SET TASK: Report every line in the listing that contains the string "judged".

DATA SECTION:
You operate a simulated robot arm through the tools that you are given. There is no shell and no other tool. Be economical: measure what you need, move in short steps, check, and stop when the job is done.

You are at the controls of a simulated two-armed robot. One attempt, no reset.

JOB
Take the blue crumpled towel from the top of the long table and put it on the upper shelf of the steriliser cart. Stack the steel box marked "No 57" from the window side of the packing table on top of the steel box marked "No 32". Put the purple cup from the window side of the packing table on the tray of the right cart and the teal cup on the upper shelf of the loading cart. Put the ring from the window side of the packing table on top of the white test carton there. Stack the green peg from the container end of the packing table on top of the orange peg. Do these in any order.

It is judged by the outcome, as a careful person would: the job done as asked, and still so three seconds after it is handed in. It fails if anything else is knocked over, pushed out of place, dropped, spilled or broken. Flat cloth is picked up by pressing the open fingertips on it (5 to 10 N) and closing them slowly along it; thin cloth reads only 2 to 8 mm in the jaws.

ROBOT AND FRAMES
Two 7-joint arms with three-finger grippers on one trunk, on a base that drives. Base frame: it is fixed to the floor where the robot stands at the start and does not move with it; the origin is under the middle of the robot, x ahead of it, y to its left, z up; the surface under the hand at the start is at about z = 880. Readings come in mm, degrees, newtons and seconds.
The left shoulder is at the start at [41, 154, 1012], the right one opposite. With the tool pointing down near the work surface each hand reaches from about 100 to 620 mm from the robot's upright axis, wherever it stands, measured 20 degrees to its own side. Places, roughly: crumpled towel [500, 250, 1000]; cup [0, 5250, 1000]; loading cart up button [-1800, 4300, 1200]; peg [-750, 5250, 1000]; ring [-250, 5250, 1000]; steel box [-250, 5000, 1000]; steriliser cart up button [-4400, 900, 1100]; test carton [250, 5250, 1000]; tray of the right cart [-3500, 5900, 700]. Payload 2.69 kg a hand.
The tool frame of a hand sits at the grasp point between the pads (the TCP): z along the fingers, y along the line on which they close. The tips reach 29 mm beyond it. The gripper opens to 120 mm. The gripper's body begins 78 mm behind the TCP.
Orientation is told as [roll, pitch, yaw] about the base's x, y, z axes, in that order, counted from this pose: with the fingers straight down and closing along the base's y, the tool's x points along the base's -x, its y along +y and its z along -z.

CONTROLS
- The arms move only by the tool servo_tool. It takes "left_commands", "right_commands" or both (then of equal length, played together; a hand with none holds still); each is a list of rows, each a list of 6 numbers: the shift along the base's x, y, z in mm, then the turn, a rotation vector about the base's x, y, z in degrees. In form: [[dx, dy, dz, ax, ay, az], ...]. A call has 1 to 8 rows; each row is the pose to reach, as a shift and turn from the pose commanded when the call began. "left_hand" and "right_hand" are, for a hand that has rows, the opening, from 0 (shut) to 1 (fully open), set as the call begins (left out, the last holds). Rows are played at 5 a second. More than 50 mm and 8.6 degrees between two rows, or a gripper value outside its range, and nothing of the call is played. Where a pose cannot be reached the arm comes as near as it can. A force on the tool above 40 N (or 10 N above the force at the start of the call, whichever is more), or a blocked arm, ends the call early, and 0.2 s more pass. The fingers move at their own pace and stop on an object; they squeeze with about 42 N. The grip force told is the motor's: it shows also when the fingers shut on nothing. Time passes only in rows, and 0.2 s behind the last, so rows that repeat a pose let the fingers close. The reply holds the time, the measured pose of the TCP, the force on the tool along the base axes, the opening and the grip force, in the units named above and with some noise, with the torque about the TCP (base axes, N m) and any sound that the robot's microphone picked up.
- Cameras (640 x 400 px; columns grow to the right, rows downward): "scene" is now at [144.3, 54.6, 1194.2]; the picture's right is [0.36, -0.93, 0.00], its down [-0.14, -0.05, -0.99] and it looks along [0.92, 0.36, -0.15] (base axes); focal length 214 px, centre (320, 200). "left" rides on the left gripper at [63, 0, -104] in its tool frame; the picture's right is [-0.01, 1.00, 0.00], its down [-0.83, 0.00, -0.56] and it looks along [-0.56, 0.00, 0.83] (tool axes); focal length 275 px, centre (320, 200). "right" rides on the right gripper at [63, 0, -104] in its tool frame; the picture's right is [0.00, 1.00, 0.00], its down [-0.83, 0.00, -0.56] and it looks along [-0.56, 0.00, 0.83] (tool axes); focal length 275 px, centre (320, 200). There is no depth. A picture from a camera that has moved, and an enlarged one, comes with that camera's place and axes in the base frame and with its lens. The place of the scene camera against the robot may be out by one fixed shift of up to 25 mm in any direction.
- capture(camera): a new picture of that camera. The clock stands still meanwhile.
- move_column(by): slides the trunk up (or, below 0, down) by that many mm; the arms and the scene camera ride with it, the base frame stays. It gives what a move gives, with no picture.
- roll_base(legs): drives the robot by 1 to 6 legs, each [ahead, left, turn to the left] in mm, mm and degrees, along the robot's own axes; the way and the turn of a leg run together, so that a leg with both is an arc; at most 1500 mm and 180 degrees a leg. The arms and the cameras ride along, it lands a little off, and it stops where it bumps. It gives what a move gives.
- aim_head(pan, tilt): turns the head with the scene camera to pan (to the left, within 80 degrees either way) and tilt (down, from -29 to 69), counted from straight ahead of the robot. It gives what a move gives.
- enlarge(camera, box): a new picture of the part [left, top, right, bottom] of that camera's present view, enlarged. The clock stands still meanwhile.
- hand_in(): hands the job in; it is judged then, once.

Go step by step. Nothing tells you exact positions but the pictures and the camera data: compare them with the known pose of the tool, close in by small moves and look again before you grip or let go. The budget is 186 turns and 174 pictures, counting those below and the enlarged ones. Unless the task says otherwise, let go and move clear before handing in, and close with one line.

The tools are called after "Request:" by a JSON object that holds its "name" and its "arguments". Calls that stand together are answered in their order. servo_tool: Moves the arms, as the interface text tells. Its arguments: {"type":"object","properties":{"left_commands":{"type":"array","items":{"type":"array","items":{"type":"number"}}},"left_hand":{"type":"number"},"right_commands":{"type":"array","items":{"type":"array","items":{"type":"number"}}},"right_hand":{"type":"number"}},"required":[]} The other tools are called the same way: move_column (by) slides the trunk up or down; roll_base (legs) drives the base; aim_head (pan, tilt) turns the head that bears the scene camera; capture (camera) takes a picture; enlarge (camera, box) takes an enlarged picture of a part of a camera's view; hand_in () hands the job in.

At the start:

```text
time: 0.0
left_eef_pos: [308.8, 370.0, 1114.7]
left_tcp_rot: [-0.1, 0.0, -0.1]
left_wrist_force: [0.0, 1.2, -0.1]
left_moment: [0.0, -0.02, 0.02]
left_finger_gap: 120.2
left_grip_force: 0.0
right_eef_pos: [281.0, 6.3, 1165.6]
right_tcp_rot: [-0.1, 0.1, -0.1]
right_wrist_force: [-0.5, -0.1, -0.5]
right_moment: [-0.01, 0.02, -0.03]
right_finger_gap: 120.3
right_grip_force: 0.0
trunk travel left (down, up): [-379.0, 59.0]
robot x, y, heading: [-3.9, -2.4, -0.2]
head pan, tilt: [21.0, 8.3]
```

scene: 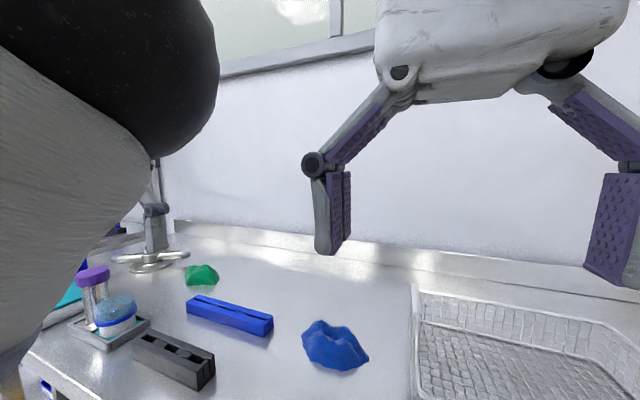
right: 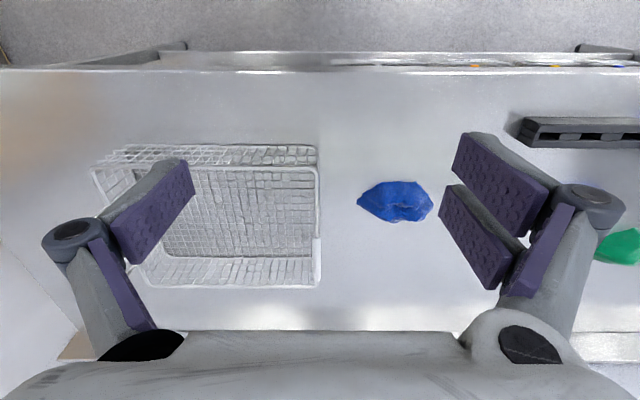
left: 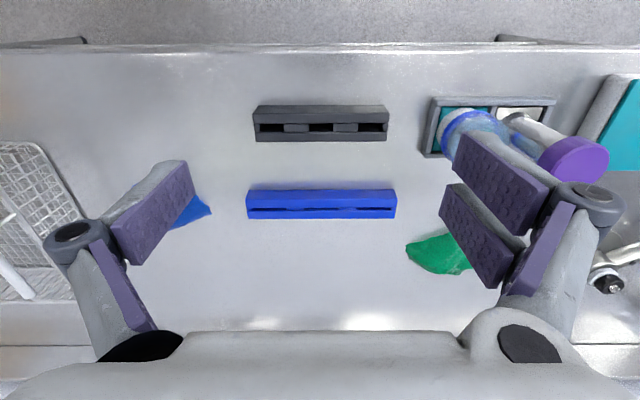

RESPONSE TO THIS EXERCISE:
It is judged by the outcome, as a careful person would: the job done as asked, and still so three seconds after it is handed in. It fails if anything else is knocked over, pushed out of place, dropped, spilled or broken. Flat cloth is picked up by pressing the open fingertips on it (5 to 10 N) and closing them slowly along it; thin cloth reads only 2 to 8 mm in the jaws.
- hand_in(): hands the job in; it is judged then, once.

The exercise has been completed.